L'espoir guidait leurs pas

Les volontaires français dans les Brigades internationales 1936-1939

de Rémy Skoultelsky

Éditions Grasset (1998)

Cet ouvrage est issu d'une thèse de doctorat, allégée pour publication. Antoine Prost, qui en fut le directeur de thèse, en précise, dans sa préface, l'ambition et les limites : « abandonnant les vastes synthèses pour des monographies plus pointues, qui feront progresser nos connaissances sur des fronts limités mais décisifs [...] ce livre fait entrer dans l'histoire les volontaires français en Espagne républicaine qui, jusqu'ici, appartenaient plutôt à une légende héroïque ou sinistre. »

La masse d'archives et de documents étudiés et pris en compte par Rémy Skoutelsky (sans parler des témoignages écrits et oraux) est impressionnante. Résumons :

en France : archives du ministère des affaires étrangères, de la Préfecture de Police de Paris, archives départementales à Foix, Carcassonne, Lille, Arras, Pau, Perpignan, Rouen.

En Espagne : archives de la section « guerre civile » de Salamanque, du service historique militaire de Madrid, ainsi que celles du P.S.O.E.

En Suisse : archives de la Société des Nations à Genève.

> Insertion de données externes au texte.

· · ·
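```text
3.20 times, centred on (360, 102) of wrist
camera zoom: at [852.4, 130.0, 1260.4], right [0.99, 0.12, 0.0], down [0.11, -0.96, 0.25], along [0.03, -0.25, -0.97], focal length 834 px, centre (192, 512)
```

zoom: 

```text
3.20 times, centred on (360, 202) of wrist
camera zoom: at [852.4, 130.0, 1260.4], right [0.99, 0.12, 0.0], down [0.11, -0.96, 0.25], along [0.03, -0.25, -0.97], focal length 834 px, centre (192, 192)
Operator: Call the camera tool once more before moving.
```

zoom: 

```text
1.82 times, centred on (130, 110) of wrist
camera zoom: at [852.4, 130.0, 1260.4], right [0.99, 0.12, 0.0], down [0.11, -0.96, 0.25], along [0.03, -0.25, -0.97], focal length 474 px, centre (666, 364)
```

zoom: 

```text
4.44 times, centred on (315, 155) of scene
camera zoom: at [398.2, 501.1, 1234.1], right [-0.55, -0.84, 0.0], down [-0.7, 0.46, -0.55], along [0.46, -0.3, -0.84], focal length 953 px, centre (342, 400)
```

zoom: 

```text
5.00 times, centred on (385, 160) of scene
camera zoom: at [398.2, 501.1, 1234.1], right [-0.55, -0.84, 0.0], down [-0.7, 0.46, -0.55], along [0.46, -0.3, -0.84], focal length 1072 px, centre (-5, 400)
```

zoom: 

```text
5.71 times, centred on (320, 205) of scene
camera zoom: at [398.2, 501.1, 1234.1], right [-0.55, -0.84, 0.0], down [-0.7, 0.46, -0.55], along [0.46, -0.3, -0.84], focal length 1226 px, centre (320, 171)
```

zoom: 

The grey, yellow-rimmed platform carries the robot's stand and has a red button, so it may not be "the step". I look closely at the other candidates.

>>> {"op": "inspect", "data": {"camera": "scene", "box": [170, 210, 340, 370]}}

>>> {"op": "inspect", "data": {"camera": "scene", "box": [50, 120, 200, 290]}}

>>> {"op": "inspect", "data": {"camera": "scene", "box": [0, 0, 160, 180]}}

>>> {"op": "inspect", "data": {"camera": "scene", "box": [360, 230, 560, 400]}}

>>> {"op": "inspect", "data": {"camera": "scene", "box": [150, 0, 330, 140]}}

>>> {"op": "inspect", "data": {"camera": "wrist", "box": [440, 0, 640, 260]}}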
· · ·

En Russie : archives du CRCEDHC, organisme qui a hérité de l'Institut Marx-Lénine. L'auteur est le premier historien qui ait pu consulter et utiliser cette mine, en 1992 et 1993. Notamment plusieurs milliers de dossiers de brigadistes français comportant la fameuse « bio » (65 questions) ainsi que le formulaire de démobilisation établi en automne 1938 (85 questions).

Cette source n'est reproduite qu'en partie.